===== EXTRACTED TEXT =====

A Blast Bosnien-Herzegowina, Frankreich, Deutschland, Griechenland, Italien, Niederlande 2014 – 84min.

Filmkritik

Flucht als letzte Rettung

Björn Schneider
Filmkritik: Björn Schneider

Eine Frau Mitte 30, die an den Anforderungen der Gesellschaft, dem abwesenden Partner und einer gewaltigen Schuldenlast zu Grunde geht - bis sie die Reißleine zieht und ausbricht. "A Blast" ist ein zwingendes, packendes Drama voller radikaler Szenen.

Eines Tages hält es Maria (Angeliki Papoulia) nicht mehr aus: die ganzen Belastungen und Probleme treiben sie dazu, sich einfach in ihren Jeep zu setzen, davon zu fahren und alles hinter sich zu lassen. Zu dieser Eskalation führten in erster Linie die Abwesenheit ihres Seefahrer-Gatten, die sich ständig einmischende Verwandtschaft und die immer distanzierte Mutter, die der Familie nach dem Tod einen ungeheuren Schuldenberg hinterlassen hat. Innerhalb kurzer Zeit hat sich Maria von der Vorzeige-Mutter und liebevollen Ehefrau zu einer Person entwickelt, die die Flucht in eine ungewisse Zukunft antritt.

Der nach Homeland (2010) zweite Spielfilm vom griechischen Regisseur Syllas Tzoumerkas ist ein kompromissloses (Familien-) Drama von immenser Wucht. Die griechisch-deutsch-niederländische Koproduktion steht im Kleinen, nämlich im Rahmen einer Familie, auch beispielhaft für die gegenwärtige Stimmung und Verfassung der gesamten griechischen Bevölkerung. Hier wie dort herrschen Verzweiflung, Unsicherheit und Wut vor. Die Hauptdarstellerin des Films, Angeliki Papoulia, ist bereits seit längerem bekannt, vor allem aufgrund ihrer Rollen in den meisterhaften Indie-Psychodramen Dogtooth und Alpen.

===== ENTRIES SHOWN =====

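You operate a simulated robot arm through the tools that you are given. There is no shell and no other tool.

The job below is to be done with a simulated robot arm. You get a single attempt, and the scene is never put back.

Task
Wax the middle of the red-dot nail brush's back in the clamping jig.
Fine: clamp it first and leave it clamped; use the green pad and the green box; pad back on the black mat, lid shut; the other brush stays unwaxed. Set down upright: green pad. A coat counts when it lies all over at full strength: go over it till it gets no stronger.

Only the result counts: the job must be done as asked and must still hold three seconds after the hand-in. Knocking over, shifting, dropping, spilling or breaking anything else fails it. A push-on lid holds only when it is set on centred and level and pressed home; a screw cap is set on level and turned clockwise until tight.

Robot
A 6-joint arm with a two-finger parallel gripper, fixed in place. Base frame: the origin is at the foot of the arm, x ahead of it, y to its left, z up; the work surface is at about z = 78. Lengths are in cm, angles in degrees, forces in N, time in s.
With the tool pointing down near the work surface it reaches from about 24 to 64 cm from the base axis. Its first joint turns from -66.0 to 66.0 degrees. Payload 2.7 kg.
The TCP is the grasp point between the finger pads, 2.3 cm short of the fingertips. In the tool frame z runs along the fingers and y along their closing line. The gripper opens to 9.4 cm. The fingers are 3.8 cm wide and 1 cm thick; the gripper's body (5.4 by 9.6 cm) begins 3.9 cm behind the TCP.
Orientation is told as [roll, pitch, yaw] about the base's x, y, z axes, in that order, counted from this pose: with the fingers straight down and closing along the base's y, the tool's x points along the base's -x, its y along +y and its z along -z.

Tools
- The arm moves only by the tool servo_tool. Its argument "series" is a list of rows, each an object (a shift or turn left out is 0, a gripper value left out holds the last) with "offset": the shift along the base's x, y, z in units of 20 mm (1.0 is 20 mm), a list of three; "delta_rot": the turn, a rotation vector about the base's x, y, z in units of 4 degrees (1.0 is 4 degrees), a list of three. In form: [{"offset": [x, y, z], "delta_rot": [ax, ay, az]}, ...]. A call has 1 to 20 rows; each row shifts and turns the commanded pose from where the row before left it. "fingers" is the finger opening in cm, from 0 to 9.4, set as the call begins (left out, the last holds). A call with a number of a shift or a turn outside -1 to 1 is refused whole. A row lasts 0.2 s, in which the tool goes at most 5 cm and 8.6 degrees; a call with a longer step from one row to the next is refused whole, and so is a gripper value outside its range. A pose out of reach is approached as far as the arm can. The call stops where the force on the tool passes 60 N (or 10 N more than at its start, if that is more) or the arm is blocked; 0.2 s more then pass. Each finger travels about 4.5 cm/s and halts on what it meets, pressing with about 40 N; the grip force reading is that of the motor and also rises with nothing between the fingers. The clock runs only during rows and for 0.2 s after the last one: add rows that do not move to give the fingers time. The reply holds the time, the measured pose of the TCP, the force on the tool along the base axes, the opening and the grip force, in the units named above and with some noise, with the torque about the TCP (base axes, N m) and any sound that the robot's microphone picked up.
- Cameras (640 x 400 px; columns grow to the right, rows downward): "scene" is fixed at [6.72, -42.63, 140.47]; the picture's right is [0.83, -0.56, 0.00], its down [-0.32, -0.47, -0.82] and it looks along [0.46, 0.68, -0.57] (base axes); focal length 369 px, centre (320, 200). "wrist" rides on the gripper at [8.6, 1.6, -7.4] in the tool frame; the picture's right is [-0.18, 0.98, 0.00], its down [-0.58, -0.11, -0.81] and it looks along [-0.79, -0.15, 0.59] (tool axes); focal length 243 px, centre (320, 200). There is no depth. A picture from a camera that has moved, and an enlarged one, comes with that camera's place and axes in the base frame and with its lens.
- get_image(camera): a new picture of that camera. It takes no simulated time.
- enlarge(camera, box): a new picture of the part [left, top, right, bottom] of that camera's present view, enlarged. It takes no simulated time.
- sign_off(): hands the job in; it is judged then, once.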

=====
===== ENTRIES SHOWN =====

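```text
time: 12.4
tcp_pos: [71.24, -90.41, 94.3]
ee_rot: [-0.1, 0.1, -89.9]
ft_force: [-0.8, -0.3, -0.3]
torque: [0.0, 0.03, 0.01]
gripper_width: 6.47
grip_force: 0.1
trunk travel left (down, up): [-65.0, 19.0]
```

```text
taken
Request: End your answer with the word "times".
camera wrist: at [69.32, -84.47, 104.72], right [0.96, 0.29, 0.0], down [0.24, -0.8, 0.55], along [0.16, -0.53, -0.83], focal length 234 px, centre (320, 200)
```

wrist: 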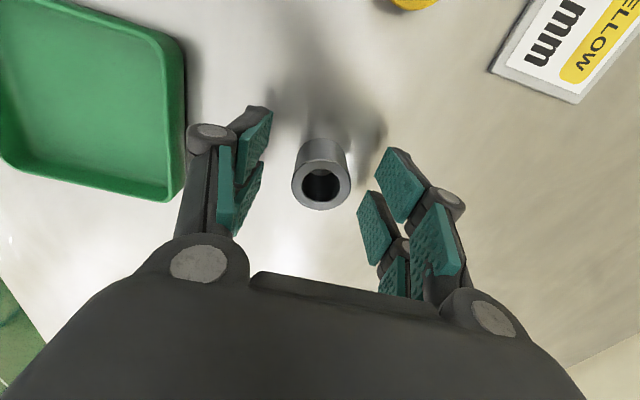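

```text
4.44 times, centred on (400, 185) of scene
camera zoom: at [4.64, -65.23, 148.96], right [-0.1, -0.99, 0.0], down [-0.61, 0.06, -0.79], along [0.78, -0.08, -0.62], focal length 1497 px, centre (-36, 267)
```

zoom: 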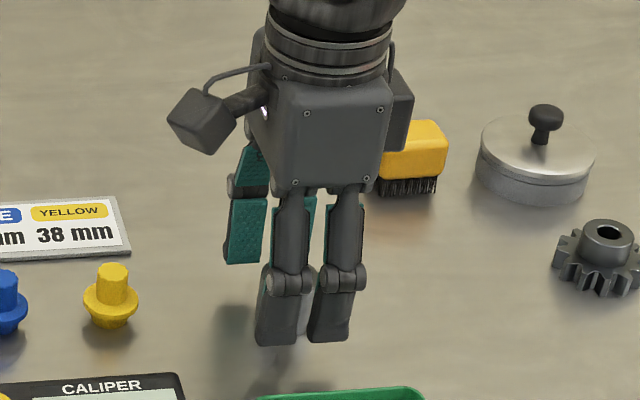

=====

■ TASK REQUIREMENTS ■
Produce the text that comes next in the extracted text.

■ TASK RESULT ■
An die Qualität dieser beiden Filmen reicht A Blast durchaus immer wieder heran, wenn es Tzoumerkas gelingt, mit "A Blast" ein raues, mitunter schwer zu verdauendes Drama von immenser psychologischer Wucht und Dringlichkeit zu entwerfen. Dieser Umstand ist vor allem zwei Dingen geschuldet: der mitreißenden darstellerischen Leistung von Angeliki Papoulia, die ihre innerlich immer mehr zerfallende Figur mit vollem (Körper-) Einsatz darstellt sowie die Parallelmontage aus Vergangenheits- und Gegenwarts-Szenen, zumeist mit verwackelter Handkamera eingefangen. Rückblenden in das Leben von Maria der vergangenen Jahre zeigen eine oft lebensfrohe, optimistische junge Frau etwa Mitte bis Ende 20.

Und sie zeigen noch mehr: z.B. den Beginn der leidenschaftliche Beziehung zu ihrem Mann oder jenen Moment, als Maria die Zusage für ihr Jura-Studium in Athen erhält. Augenblicke vollkommenen Glücks und unbändiger Lebensfreude. Die Widrigkeiten der Zukunft sind noch sehr fern. Umso verstörender wirkt es, wenn Regisseur Tzoumerkas wieder ins Hier und Jetzt blendet, wenn er zeigt, wie Maria langsam aber sicher die Kontrolle über ihr Leben und ihre seelische Verfassung verliert: da ist die Mutter, die der Familie einen gewaltigen Schuldenberg überträgt oder der Mann, der praktisch nie zu Hause ist. "A Blast" ist ein trostloser, aufwühlender und gleichzeitig sehr mutiger Film.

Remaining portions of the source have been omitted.